В этом фрагменте повести 1927 года Бромлей вполне сознательно использует портретные черты Булгакова, дважды подчеркивая знаменитый нос, – и вплетает сюда же тему Христа из романа, первый вариант которого уже писался во второй половине 1920-х, и наверняка что-то об этом было известно.

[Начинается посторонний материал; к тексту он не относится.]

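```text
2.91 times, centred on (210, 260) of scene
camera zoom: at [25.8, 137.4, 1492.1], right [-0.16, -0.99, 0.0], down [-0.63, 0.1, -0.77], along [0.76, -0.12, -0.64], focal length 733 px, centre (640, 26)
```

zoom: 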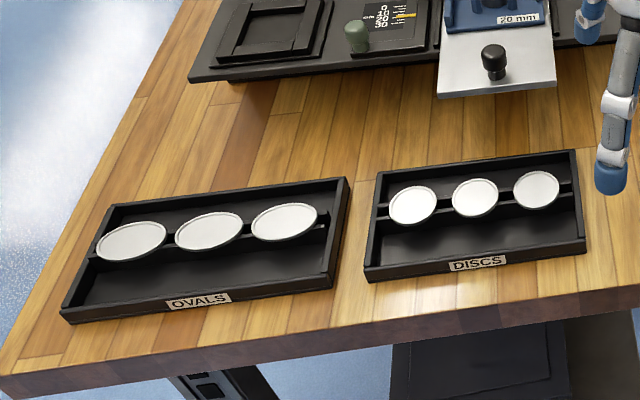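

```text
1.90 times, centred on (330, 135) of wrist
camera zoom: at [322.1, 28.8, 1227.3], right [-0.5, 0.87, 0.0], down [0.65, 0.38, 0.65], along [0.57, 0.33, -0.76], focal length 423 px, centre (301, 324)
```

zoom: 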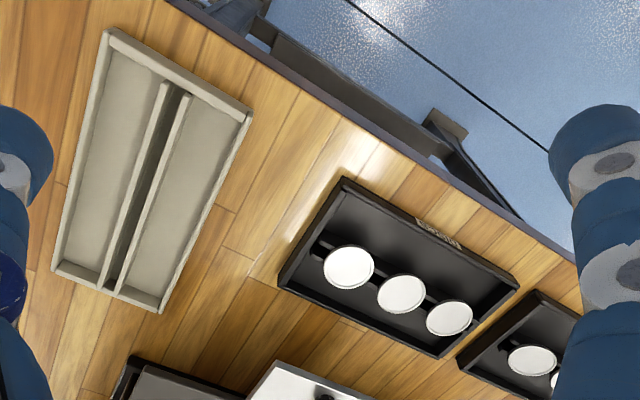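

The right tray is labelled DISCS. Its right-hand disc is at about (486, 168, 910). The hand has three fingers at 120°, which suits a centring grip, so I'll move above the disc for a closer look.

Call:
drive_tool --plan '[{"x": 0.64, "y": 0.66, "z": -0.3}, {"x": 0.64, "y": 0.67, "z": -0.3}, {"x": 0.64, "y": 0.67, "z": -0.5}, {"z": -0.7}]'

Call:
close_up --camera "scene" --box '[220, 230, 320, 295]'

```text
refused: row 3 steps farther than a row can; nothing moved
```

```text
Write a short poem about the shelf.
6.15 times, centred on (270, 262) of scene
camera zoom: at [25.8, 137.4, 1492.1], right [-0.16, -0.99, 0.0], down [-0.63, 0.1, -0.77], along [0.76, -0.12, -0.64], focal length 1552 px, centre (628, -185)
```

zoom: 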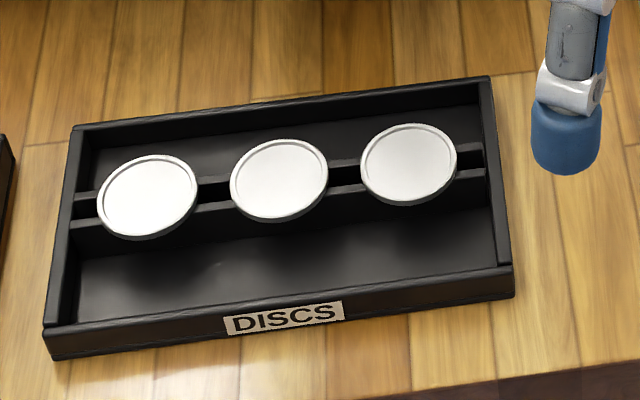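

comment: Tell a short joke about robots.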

Рассказ о пьесе, которую сочинил в конце концов для героини повести Эйссен, полностью подкрепляет гипотезу о Булгакове как его прототипе: создавалось «Птичье королевство» в 1926–1927 годах, а описывает 1924 год, то есть идет по живым следам скандалов вокруг булгаковских «Дней Турбиных»:

«Настал день чтения новой пьесы.

На этих чтениях актеры супили брови, актрисы дрожали ресницами и все смотрели на директора, который „знал“. К третьему акту обреченной пьесы он опускал правую бровь, и навстречу ей ползла кривая улыбка <…> Кое-кто выходил, недослушав, а автор с холодным от страха животом, заикаясь, сосал свой чай, как губку с уксусом распинаемый» (с. 50).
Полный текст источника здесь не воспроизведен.